Maybe it’s a bug, but even a delegate with a bound function being marked as callineditor still show up in the script guard as not containing that meta. So my solution was disabling the script guard momentarily to let the delegate fire.

Right, sorry, I was thinking about delegates but writing about functions. Delegates use UDELEGATE macro specifier is what I meant to say as you didn’t mention which specifier you tried.

Though it’s hard to imagine that would help as from what it looks like in the source, it checks for metadata key only on the bound function. Unless the compiler relies on both the Delegate and the bound function to use CallInEditor meta and just throws it out otherwise, but that would just be weird.

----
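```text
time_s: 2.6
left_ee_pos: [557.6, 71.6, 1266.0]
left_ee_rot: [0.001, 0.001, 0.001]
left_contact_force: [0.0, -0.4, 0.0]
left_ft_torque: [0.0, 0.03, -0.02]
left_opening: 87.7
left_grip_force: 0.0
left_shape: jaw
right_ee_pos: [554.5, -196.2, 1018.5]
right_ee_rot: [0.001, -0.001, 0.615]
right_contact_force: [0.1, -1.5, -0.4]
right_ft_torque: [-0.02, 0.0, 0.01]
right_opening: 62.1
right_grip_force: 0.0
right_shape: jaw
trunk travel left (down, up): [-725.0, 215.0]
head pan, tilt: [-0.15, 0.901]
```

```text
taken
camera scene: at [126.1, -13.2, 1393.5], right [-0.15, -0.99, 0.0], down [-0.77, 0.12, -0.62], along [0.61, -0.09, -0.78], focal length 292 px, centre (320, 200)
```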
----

Just as i posted that i had a look at GetBoolMetaData, actually it seems like it would expect CallInEditor to be part of metadata specifier. So possibly you need to use this in UFUNCTION

meta = (CallInEditor = “true”)

I looked into this also - what ends up happening is AActor::Process ← cant remember the exact name. Looks for this meta on the Delegate. If I have this open in VS I can see the UFunction* is in fact the delegate -and it’s asking to see if the delegate has that meta, which for some reason is always false even when the delegate is marked as such. Basically what I’m saying is that function in AActor sees delegates and UFUNCTION marked functions as all being UFunction* at the end of the day.

Maybe it’s possible to not use the delegate macro and directly declare them to add the meta? I’m unsure.

I get what you mean now. Just looking at the source I’m not seeing anything obvious, unfortunately. If it doesn’t show up amongst the metadata keys might be worthwhile to debug the compiler and see why this metadata is being stripped. Good luck!